As has been the case since last summer, less wheat (and by-products of wheat) was used in the production of compound animal feed, with more use of barley, oats and maize (and their by-products). The balance may shift back towards wheat as supplies become available following this year’s harvest. Use of oilseed cake and meal was 7% lower overall but falls for other oilseeds were partly offset by a rise in the use of sunflower meal.

FAO Meat Price Index up for fifth consecutive month

Latest figures from the UN Food & Agriculture Organisation (FAO) show global meat prices rose for the fifth consecutive month. The FAO’s Meat Price Index reached a record high in July, at 204.8 points. This was almost 2% higher than a month earlier and 14% above last year’s level for the same month. The situation reversed from the previous month, whereby higher bovine prices led the Meat Price Index, encouraged by limited export supplies from Australia whilst there was continuing strong demand from the Asian countries. Sheep and poultry meat prices also strengthened. In contrast, pig quotations, while still high, fell back from the peak in June, due to somewhat subdued demand.

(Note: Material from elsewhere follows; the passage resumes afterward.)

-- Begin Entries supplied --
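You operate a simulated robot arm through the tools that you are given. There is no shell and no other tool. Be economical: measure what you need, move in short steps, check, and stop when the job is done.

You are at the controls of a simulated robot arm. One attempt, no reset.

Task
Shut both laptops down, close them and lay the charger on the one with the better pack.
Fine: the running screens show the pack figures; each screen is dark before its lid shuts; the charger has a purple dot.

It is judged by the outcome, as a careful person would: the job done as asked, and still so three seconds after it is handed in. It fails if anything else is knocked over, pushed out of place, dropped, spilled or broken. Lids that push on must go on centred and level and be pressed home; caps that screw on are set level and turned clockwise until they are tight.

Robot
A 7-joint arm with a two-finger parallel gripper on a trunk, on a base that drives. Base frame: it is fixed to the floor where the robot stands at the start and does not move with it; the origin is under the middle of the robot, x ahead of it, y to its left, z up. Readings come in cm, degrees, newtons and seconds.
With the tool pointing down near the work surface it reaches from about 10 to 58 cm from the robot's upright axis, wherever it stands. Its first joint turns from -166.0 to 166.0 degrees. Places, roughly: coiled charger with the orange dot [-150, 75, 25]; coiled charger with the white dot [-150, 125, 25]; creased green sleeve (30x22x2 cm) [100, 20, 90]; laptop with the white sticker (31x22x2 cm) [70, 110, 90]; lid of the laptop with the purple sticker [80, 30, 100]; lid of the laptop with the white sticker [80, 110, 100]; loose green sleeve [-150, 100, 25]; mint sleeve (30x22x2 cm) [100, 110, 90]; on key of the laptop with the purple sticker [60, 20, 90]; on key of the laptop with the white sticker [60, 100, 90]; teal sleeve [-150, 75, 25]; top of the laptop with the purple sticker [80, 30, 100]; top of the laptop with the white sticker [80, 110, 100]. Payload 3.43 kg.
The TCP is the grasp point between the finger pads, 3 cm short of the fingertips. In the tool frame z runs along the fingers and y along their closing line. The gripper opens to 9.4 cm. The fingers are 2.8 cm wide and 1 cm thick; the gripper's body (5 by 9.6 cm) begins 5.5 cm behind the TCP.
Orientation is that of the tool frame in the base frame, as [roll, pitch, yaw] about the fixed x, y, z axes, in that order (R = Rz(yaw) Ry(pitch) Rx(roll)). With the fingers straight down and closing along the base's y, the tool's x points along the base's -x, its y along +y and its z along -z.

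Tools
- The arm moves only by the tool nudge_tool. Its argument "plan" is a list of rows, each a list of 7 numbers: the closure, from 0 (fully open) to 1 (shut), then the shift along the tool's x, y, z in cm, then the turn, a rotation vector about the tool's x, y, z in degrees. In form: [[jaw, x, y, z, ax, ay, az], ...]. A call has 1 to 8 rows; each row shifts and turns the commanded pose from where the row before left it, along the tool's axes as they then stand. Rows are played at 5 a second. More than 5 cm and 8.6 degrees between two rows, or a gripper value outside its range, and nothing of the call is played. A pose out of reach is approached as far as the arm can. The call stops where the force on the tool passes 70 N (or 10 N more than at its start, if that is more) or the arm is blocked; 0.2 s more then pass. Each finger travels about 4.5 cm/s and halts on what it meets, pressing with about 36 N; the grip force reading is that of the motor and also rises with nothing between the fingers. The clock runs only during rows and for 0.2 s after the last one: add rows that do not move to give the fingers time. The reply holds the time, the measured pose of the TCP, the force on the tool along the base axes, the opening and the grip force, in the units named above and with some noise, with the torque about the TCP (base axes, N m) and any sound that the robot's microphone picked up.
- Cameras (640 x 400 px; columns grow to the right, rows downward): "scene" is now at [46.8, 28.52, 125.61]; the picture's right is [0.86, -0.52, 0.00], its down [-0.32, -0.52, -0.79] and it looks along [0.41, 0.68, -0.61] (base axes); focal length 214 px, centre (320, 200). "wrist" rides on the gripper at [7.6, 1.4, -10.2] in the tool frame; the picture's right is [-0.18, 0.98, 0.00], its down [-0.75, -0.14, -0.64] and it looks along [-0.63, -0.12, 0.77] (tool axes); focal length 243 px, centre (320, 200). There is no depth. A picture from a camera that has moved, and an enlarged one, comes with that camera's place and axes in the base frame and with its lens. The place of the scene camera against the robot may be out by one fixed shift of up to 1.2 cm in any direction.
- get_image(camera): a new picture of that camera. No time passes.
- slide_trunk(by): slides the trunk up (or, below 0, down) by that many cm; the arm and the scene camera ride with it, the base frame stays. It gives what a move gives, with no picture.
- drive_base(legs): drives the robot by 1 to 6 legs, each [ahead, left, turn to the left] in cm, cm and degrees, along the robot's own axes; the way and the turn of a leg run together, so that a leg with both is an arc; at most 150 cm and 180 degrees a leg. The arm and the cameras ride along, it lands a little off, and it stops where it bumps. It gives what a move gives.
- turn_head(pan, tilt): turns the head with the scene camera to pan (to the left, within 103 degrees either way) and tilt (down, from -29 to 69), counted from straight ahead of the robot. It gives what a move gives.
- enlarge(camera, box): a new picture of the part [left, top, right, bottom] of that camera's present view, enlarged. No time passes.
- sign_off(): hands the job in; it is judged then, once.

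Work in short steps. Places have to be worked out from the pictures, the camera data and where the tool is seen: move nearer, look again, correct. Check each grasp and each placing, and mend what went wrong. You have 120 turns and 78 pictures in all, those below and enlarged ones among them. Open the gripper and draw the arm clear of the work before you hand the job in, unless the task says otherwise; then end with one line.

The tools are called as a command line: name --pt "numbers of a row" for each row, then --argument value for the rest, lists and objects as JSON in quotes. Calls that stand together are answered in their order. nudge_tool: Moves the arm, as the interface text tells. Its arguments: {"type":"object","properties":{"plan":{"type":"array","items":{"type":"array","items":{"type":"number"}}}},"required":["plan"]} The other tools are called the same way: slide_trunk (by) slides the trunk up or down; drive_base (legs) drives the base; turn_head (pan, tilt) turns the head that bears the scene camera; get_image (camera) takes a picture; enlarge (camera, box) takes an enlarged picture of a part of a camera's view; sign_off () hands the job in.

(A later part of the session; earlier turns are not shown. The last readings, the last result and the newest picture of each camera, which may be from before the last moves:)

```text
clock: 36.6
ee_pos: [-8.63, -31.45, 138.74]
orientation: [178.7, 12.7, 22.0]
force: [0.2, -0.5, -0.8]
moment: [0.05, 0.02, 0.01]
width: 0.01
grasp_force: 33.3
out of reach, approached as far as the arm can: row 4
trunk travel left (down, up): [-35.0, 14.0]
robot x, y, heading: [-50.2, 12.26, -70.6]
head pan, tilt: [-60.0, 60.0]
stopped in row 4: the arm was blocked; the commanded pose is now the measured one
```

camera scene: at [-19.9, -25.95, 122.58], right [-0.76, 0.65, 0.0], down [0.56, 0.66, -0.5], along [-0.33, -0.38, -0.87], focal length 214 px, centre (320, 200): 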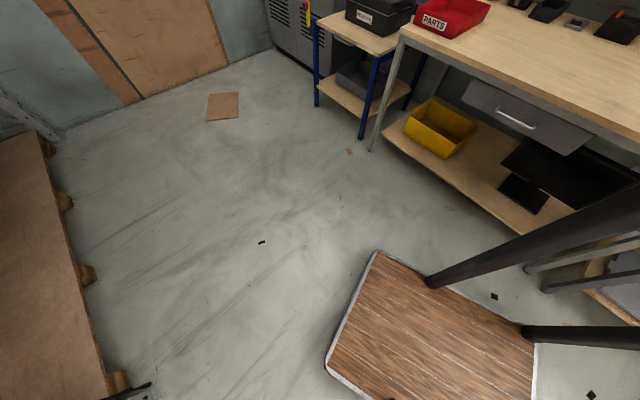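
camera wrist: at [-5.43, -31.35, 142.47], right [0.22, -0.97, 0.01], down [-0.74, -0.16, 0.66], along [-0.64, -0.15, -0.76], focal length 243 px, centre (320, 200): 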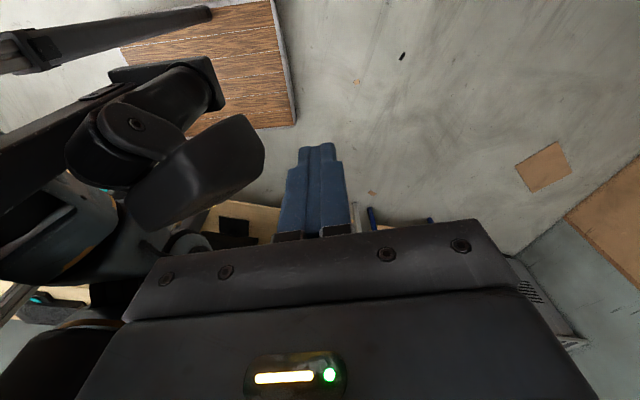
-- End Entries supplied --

The overall FAO Food Price Index fell in the latest month and was around 2% below the previous year’s level. At 203.9, this was the first time the overall index had been below the Meat Price Index since September 2006. The downturn was largely a result of sharp declines in the Cereal price Index as prospects for this summer’s harvest remain favourable. There were also downward trends in the Dairy and Vegetable Oil Indices, influenced by market imbalances.